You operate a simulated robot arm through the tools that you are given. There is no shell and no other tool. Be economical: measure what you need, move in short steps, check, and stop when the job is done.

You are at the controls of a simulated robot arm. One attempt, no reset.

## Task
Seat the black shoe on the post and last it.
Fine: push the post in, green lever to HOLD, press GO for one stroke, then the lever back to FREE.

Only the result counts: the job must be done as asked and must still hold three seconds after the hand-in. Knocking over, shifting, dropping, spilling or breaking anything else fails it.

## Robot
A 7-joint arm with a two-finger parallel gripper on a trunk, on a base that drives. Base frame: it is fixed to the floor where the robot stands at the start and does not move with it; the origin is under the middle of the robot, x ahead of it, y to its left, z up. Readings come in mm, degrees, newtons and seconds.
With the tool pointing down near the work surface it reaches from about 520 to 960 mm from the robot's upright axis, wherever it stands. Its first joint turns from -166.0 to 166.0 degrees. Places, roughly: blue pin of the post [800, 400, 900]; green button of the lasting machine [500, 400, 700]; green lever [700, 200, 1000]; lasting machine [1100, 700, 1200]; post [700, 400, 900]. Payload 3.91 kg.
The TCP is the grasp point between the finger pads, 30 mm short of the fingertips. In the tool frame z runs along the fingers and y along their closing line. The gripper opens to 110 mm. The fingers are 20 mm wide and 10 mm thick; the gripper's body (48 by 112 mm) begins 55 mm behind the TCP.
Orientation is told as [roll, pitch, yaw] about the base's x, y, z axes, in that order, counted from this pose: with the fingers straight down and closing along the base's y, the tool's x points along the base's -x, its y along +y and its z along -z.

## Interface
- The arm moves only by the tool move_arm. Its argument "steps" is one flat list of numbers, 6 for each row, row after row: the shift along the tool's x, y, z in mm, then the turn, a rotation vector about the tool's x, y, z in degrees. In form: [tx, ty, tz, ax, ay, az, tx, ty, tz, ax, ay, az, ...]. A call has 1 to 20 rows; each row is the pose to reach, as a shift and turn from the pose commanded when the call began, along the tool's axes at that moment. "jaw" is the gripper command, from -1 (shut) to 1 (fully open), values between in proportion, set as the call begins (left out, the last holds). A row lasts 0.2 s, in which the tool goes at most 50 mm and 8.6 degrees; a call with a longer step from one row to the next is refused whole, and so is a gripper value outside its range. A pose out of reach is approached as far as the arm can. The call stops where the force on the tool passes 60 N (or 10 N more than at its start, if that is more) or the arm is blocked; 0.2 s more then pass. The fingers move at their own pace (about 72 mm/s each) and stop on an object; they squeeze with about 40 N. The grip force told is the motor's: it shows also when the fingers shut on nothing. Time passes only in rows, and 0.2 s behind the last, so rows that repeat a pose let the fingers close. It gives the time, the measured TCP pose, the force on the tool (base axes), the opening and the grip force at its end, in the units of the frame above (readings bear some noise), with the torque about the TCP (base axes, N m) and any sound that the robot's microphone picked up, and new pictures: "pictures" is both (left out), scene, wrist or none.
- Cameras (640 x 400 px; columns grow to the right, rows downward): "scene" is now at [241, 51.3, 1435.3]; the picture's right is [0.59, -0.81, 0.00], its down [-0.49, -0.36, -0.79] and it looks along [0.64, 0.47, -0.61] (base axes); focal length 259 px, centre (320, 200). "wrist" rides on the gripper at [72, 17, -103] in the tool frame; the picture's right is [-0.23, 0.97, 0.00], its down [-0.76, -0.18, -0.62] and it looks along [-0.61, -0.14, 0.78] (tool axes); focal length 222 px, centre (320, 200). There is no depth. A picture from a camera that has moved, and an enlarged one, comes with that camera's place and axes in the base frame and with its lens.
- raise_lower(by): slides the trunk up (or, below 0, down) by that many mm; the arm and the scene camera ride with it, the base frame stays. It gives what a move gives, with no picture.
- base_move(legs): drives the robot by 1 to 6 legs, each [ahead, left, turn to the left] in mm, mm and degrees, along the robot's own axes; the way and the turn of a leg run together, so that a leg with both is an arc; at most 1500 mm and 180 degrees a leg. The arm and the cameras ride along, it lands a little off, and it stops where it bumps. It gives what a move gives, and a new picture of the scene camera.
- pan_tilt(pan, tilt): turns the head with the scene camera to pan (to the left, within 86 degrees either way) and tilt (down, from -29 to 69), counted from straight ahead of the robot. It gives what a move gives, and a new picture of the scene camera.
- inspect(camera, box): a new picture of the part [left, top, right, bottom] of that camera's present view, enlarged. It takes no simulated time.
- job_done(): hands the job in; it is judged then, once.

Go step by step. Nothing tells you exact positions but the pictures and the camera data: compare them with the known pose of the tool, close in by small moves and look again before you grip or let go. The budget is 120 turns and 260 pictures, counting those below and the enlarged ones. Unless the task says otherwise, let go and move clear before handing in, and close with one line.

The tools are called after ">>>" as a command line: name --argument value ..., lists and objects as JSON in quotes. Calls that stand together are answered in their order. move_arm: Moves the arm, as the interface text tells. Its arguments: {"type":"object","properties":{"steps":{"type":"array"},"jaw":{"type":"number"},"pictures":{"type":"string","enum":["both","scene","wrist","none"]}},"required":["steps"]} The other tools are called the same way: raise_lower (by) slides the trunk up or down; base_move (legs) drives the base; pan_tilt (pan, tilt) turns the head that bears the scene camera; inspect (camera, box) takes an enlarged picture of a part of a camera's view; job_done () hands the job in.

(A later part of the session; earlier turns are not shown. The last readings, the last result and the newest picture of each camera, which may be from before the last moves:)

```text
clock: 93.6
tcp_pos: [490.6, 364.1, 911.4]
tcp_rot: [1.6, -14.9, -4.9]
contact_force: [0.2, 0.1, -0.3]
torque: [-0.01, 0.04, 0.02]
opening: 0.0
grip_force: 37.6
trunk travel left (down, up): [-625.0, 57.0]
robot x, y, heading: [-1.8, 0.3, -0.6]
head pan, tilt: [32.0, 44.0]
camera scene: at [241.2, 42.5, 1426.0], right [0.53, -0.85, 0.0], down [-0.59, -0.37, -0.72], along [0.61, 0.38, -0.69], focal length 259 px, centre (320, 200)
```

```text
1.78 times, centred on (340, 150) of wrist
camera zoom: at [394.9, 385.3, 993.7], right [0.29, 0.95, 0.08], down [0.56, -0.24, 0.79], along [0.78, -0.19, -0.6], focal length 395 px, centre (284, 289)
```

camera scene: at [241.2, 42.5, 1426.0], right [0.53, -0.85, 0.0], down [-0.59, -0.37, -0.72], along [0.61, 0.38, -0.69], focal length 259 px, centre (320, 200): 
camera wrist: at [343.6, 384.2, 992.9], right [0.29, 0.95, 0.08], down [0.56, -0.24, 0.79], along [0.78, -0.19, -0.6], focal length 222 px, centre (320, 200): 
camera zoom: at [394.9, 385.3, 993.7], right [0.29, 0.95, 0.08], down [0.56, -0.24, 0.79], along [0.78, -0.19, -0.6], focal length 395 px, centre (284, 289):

**TASK TO COMPLETE:** Return all the data above once more, precisely as given.

**CORRECT ANSWER:**
You operate a simulated robot arm through the tools that you are given. There is no shell and no other tool. Be economical: measure what you need, move in short steps, check, and stop when the job is done.

You are at the controls of a simulated robot arm. One attempt, no reset.

## Task
Seat the black shoe on the post and last it.
Fine: push the post in, green lever to HOLD, press GO for one stroke, then the lever back to FREE.

Only the result counts: the job must be done as asked and must still hold three seconds after the hand-in. Knocking over, shifting, dropping, spilling or breaking anything else fails it.

## Robot
A 7-joint arm with a two-finger parallel gripper on a trunk, on a base that drives. Base frame: it is fixed to the floor where the robot stands at the start and does not move with it; the origin is under the middle of the robot, x ahead of it, y to its left, z up. Readings come in mm, degrees, newtons and seconds.
With the tool pointing down near the work surface it reaches from about 520 to 960 mm from the robot's upright axis, wherever it stands. Its first joint turns from -166.0 to 166.0 degrees. Places, roughly: blue pin of the post [800, 400, 900]; green button of the lasting machine [500, 400, 700]; green lever [700, 200, 1000]; lasting machine [1100, 700, 1200]; post [700, 400, 900]. Payload 3.91 kg.
The TCP is the grasp point between the finger pads, 30 mm short of the fingertips. In the tool frame z runs along the fingers and y along their closing line. The gripper opens to 110 mm. The fingers are 20 mm wide and 10 mm thick; the gripper's body (48 by 112 mm) begins 55 mm behind the TCP.
Orientation is told as [roll, pitch, yaw] about the base's x, y, z axes, in that order, counted from this pose: with the fingers straight down and closing along the base's y, the tool's x points along the base's -x, its y along +y and its z along -z.

## Interface
- The arm moves only by the tool move_arm. Its argument "steps" is one flat list of numbers, 6 for each row, row after row: the shift along the tool's x, y, z in mm, then the turn, a rotation vector about the tool's x, y, z in degrees. In form: [tx, ty, tz, ax, ay, az, tx, ty, tz, ax, ay, az, ...]. A call has 1 to 20 rows; each row is the pose to reach, as a shift and turn from the pose commanded when the call began, along the tool's axes at that moment. "jaw" is the gripper command, from -1 (shut) to 1 (fully open), values between in proportion, set as the call begins (left out, the last holds). A row lasts 0.2 s, in which the tool goes at most 50 mm and 8.6 degrees; a call with a longer step from one row to the next is refused whole, and so is a gripper value outside its range. A pose out of reach is approached as far as the arm can. The call stops where the force on the tool passes 60 N (or 10 N more than at its start, if that is more) or the arm is blocked; 0.2 s more then pass. The fingers move at their own pace (about 72 mm/s each) and stop on an object; they squeeze with about 40 N. The grip force told is the motor's: it shows also when the fingers shut on nothing. Time passes only in rows, and 0.2 s behind the last, so rows that repeat a pose let the fingers close. It gives the time, the measured TCP pose, the force on the tool (base axes), the opening and the grip force at its end, in the units of the frame above (readings bear some noise), with the torque about the TCP (base axes, N m) and any sound that the robot's microphone picked up, and new pictures: "pictures" is both (left out), scene, wrist or none.
- Cameras (640 x 400 px; columns grow to the right, rows downward): "scene" is now at [241, 51.3, 1435.3]; the picture's right is [0.59, -0.81, 0.00], its down [-0.49, -0.36, -0.79] and it looks along [0.64, 0.47, -0.61] (base axes); focal length 259 px, centre (320, 200). "wrist" rides on the gripper at [72, 17, -103] in the tool frame; the picture's right is [-0.23, 0.97, 0.00], its down [-0.76, -0.18, -0.62] and it looks along [-0.61, -0.14, 0.78] (tool axes); focal length 222 px, centre (320, 200). There is no depth. A picture from a camera that has moved, and an enlarged one, comes with that camera's place and axes in the base frame and with its lens.
- raise_lower(by): slides the trunk up (or, below 0, down) by that many mm; the arm and the scene camera ride with it, the base frame stays. It gives what a move gives, with no picture.
- base_move(legs): drives the robot by 1 to 6 legs, each [ahead, left, turn to the left] in mm, mm and degrees, along the robot's own axes; the way and the turn of a leg run together, so that a leg with both is an arc; at most 1500 mm and 180 degrees a leg. The arm and the cameras ride along, it lands a little off, and it stops where it bumps. It gives what a move gives, and a new picture of the scene camera.
- pan_tilt(pan, tilt): turns the head with the scene camera to pan (to the left, within 86 degrees either way) and tilt (down, from -29 to 69), counted from straight ahead of the robot. It gives what a move gives, and a new picture of the scene camera.
- inspect(camera, box): a new picture of the part [left, top, right, bottom] of that camera's present view, enlarged. It takes no simulated time.
- job_done(): hands the job in; it is judged then, once.

Go step by step. Nothing tells you exact positions but the pictures and the camera data: compare them with the known pose of the tool, close in by small moves and look again before you grip or let go. The budget is 120 turns and 260 pictures, counting those below and the enlarged ones. Unless the task says otherwise, let go and move clear before handing in, and close with one line.

The tools are called after ">>>" as a command line: name --argument value ..., lists and objects as JSON in quotes. Calls that stand together are answered in their order. move_arm: Moves the arm, as the interface text tells. Its arguments: {"type":"object","properties":{"steps":{"type":"array"},"jaw":{"type":"number"},"pictures":{"type":"string","enum":["both","scene","wrist","none"]}},"required":["steps"]} The other tools are called the same way: raise_lower (by) slides the trunk up or down; base_move (legs) drives the base; pan_tilt (pan, tilt) turns the head that bears the scene camera; inspect (camera, box) takes an enlarged picture of a part of a camera's view; job_done () hands the job in.

(A later part of the session; earlier turns are not shown. The last readings, the last result and the newest picture of each camera, which may be from before the last moves:)

```text
clock: 93.6
tcp_pos: [490.6, 364.1, 911.4]
tcp_rot: [1.6, -14.9, -4.9]
contact_force: [0.2, 0.1, -0.3]
torque: [-0.01, 0.04, 0.02]
opening: 0.0
grip_force: 37.6
trunk travel left (down, up): [-625.0, 57.0]
robot x, y, heading: [-1.8, 0.3, -0.6]
head pan, tilt: [32.0, 44.0]
camera scene: at [241.2, 42.5, 1426.0], right [0.53, -0.85, 0.0], down [-0.59, -0.37, -0.72], along [0.61, 0.38, -0.69], focal length 259 px, centre (320, 200)
```

```text
1.78 times, centred on (340, 150) of wrist
camera zoom: at [394.9, 385.3, 993.7], right [0.29, 0.95, 0.08], down [0.56, -0.24, 0.79], along [0.78, -0.19, -0.6], focal length 395 px, centre (284, 289)
```

camera scene: at [241.2, 42.5, 1426.0], right [0.53, -0.85, 0.0], down [-0.59, -0.37, -0.72], along [0.61, 0.38, -0.69], focal length 259 px, centre (320, 200): 
camera wrist: at [343.6, 384.2, 992.9], right [0.29, 0.95, 0.08], down [0.56, -0.24, 0.79], along [0.78, -0.19, -0.6], focal length 222 px, centre (320, 200): 
camera zoom: at [394.9, 385.3, 993.7], right [0.29, 0.95, 0.08], down [0.56, -0.24, 0.79], along [0.78, -0.19, -0.6], focal length 395 px, centre (284, 289):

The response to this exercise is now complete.